Maintaining this type of connectivity is a heavy lift for any network, let alone one deployed in an area with many metallic racks and material goods as obstacles. 

All told, the network boasts about 100 nodes with thousands of links between them. Mesh Rider efficiently manages packet routing through its multipath routing mechanism, which empowers  seamless roaming for all 32 shuttles in the warehouse with zero handover times as they connect and reconnect with one another, continually. Importanty, the average ping times of the safety network is measured to be around 10ms with very low jitter. 

Bandwidth Flexibility Serves all Data Needs 

Along with the keep-alive packets, the wireless network also needs to carry all the necessary control traffic to keep the warehouse running smoothly.   

The bandwidth used by raw MQTT data is around 50 kbps. But considering the actual data size alone is not indicative of the traffic, as the rate at which these messages are sent and the sheer number of nodes on the network make this number shoot up quickly. Adding the network headers and other overheads, the throughput of the network is more likely in the 200-250 kbps range. 

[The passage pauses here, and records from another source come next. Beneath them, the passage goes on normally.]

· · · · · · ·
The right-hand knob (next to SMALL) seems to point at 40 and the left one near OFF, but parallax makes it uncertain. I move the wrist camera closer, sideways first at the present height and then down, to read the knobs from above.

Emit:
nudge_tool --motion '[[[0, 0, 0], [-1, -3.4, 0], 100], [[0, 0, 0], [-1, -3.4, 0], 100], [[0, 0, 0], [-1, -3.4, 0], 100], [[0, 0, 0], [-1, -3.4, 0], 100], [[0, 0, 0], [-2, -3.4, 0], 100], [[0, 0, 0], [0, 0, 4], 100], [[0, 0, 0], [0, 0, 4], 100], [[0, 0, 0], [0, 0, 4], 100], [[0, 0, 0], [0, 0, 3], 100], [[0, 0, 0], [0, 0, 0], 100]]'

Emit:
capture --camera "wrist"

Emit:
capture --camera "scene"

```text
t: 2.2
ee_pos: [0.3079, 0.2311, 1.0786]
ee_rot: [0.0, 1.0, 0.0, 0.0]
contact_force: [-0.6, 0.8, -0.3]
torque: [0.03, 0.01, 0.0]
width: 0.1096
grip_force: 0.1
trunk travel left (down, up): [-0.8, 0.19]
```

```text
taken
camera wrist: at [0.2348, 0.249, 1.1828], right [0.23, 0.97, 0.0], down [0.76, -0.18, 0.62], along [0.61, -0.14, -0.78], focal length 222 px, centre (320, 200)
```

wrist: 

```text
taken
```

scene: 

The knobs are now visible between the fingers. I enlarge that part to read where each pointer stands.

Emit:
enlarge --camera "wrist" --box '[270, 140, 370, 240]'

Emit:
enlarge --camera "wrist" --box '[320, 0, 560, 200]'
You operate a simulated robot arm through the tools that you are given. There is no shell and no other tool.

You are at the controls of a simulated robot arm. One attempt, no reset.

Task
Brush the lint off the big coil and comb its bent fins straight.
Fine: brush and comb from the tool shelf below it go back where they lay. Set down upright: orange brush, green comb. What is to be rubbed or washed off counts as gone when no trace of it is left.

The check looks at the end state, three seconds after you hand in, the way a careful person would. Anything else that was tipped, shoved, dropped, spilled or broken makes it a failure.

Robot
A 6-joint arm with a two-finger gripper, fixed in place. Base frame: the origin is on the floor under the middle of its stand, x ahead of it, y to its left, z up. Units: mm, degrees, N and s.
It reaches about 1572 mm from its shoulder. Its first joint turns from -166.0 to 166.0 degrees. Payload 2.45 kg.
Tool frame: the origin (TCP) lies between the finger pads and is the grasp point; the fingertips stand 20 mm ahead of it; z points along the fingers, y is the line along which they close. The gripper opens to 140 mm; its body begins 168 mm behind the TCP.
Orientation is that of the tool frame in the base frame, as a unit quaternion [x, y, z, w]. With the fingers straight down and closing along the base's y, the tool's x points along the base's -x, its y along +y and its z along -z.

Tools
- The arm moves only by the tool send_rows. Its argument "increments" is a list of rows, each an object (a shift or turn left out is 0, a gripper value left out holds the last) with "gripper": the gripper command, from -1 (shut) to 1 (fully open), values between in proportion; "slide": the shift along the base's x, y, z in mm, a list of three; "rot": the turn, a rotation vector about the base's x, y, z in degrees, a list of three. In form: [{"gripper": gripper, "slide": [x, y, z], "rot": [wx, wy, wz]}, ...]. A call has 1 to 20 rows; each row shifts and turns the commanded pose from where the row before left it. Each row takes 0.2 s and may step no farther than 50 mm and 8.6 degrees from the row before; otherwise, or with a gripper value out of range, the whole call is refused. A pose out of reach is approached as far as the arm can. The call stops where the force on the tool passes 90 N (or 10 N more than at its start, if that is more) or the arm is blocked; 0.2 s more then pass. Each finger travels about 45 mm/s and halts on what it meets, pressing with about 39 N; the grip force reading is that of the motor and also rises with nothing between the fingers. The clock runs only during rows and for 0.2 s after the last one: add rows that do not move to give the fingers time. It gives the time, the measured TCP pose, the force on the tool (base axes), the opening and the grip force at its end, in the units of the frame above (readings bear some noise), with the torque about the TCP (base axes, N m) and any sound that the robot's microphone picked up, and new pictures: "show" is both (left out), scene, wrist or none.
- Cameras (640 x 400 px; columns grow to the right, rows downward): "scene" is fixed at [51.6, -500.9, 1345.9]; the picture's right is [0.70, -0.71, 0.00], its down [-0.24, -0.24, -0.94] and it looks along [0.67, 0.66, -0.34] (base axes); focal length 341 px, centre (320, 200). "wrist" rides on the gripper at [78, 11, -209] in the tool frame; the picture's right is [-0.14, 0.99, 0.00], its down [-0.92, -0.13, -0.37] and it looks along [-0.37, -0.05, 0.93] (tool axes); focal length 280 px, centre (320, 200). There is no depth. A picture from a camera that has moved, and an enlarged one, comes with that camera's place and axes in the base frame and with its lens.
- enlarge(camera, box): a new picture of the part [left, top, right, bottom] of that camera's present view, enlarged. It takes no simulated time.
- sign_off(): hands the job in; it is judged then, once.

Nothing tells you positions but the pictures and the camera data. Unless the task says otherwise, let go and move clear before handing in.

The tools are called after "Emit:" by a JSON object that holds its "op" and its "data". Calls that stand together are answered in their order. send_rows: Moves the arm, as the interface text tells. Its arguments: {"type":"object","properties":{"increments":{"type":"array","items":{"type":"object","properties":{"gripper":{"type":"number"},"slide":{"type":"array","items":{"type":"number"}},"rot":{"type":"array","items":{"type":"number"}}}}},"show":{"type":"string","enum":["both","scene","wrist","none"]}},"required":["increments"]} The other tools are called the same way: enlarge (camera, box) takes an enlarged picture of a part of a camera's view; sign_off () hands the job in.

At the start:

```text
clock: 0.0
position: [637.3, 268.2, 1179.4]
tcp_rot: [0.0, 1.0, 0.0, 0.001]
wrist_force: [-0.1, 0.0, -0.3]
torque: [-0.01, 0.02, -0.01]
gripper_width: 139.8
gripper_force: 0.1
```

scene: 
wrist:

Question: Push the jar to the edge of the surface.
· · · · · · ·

Mesh Rider Radios allow the facility the flexibility to scale bandwidth use up or down without threatening the health and effectiveness of the network. 

Dual-radio Functionality Enables Easy Maintenance 

Control and safety traffic in the network is latency-critical and must be transmitted quickly. But there is other, separate traffic that is also important for seamless warehouse operations, including traffic related to operations and maintenance tasks like logging and remote access. 

While this type of traffic doesn’t require quite the same level of reliability as control and safety traffic, it still demands high-bandwidth connectivity to the shuttles, which Mesh Rider Radios provide. 

Also aiding maintenance efforts, the RM-2450 in each of the shuttles also hosts a “hotspot” to which maintenance personnel can manually connect to manually intervene and drive the sleds using their smartphones during an intervention. 

With Mesh Rider radios, site staff can easily set up new nodes without the need for manual configuration.